Katy and I went to the front of the table that was next to the microphone we would all begin using soon. As I tried to eat bite-sized spinach quiches, Katy started in on her story. “I don’t really know where to start?” she said.
“Just talk,” I said, knowing that after experiencing David’s arrival, nothing would faze me.
“Well, I didn’t really know Matt, but I felt like I should be here. My boyfriend killed himself ten years ago.” I started to tear up again.
She told me how it had happened in her early twenties right after college graduation, how she had gone on to travel on her own, had gotten knee-deep into drugs and alcohol, had met another man and had gotten pregnant (and since had had a daughter). Then she told me how her boyfriend who she had recently split from had said to her, “You’re still not over him.” “Him” was her boyfriend that had killed himself ten years before.
“So, I thought I should come tonight because I don’t think I ever really grieved for him properly.” She mentioned how Matt had sounded a lot like her boyfriend: brilliant, intense, talented, a perfectionist, and needing to be in control of his life. She told me how she had gone back to Chicago for his memorial service to be with his family after her boyfriend’s suicide, and then something struck me as a coincidence, so I spoke up.

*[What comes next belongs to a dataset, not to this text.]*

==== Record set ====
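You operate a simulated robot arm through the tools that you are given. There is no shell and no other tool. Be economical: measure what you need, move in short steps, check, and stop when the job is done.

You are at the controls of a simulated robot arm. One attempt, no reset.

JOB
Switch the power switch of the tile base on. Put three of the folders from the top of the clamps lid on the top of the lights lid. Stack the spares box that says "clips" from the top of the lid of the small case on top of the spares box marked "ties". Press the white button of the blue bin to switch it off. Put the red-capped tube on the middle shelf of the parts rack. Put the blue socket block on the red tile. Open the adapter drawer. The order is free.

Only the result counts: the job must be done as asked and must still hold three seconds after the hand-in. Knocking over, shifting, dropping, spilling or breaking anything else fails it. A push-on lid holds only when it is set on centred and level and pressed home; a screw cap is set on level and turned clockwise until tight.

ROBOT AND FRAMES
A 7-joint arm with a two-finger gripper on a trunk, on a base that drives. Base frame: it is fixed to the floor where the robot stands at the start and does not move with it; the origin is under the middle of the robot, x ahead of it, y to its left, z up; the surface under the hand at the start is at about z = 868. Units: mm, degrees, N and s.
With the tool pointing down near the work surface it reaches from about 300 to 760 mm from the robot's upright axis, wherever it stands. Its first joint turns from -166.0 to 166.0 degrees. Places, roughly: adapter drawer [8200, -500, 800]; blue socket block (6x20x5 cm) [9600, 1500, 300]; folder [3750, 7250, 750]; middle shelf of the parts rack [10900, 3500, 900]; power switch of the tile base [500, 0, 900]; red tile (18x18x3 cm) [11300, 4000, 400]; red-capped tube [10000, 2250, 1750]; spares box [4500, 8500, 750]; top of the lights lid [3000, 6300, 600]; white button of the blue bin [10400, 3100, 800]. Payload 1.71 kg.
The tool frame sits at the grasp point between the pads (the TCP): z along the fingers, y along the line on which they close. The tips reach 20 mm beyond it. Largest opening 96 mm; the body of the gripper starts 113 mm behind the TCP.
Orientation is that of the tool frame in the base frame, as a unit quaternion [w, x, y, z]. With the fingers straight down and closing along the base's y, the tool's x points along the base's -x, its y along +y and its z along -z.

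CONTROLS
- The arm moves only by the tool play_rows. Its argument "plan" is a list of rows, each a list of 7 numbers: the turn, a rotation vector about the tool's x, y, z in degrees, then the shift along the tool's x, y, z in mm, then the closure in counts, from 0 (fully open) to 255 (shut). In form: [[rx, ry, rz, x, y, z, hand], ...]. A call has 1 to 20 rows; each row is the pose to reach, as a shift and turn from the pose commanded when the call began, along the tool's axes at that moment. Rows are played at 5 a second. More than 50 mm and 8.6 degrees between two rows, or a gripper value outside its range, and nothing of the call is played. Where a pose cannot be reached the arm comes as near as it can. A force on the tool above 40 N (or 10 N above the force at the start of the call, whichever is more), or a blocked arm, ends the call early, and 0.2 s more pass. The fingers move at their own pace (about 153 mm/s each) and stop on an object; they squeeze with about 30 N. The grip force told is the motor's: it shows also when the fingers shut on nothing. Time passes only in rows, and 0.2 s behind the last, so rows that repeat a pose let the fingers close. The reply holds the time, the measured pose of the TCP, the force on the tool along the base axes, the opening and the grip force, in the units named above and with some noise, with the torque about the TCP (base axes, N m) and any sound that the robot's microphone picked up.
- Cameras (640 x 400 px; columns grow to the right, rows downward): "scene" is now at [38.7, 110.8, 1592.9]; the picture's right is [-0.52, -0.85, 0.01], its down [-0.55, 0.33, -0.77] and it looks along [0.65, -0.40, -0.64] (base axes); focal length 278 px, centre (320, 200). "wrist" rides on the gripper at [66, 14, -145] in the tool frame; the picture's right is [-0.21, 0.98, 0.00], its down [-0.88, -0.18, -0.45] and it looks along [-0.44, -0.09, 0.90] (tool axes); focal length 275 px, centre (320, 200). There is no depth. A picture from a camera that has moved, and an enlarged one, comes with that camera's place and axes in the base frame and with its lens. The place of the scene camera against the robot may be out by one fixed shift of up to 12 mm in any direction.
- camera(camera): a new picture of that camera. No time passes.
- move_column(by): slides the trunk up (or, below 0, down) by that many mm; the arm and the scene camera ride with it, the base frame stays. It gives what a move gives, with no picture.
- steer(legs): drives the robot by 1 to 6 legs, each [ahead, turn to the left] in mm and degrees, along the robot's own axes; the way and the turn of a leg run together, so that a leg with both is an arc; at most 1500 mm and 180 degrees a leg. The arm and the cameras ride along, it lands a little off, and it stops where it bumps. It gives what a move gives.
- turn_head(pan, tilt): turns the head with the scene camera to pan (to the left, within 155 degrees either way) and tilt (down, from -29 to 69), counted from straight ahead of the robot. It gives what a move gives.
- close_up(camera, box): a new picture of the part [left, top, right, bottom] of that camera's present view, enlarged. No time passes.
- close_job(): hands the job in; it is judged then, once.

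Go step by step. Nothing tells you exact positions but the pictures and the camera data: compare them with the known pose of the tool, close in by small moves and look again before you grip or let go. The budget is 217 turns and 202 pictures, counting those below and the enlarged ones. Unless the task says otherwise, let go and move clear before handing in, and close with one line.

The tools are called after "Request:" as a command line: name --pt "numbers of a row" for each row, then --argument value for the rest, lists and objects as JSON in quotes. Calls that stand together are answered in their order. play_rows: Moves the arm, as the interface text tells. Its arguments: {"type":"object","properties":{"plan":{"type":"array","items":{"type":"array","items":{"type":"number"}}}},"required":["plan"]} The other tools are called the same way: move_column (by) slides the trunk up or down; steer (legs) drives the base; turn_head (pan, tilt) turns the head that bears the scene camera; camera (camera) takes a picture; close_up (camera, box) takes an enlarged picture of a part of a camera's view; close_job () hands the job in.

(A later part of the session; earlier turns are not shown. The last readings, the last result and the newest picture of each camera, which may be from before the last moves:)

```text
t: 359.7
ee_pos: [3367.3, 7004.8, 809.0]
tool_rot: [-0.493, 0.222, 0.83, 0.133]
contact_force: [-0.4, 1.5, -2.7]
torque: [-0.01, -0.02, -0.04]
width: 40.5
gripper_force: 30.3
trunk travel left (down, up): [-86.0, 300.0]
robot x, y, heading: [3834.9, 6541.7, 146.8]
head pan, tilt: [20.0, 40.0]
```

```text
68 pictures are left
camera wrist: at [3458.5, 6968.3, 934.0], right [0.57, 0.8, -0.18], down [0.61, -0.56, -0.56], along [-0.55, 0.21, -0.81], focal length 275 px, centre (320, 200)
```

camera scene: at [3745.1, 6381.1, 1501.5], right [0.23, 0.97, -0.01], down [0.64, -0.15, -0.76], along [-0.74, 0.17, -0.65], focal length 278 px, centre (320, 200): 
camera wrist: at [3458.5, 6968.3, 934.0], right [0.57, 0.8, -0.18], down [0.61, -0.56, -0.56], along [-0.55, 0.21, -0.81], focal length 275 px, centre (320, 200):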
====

“Where in Chicago was your boyfriend from?”
I had asked because I had already learned the world was small in these circles.
“Winnetka,” she said intently.
“Wait, what was his name?”
Katy revealed his name and I dropped my head into my hands.
“What is going on here?”
I didn’t think my body could handle any more shock.
“I knew your boyfriend.” I looked up at Katy whose face was now red with tears and in the same state of shock.
“Are you kidding me?” As she said that, the memory from my past that I had totally forgotten until now flooded my brain.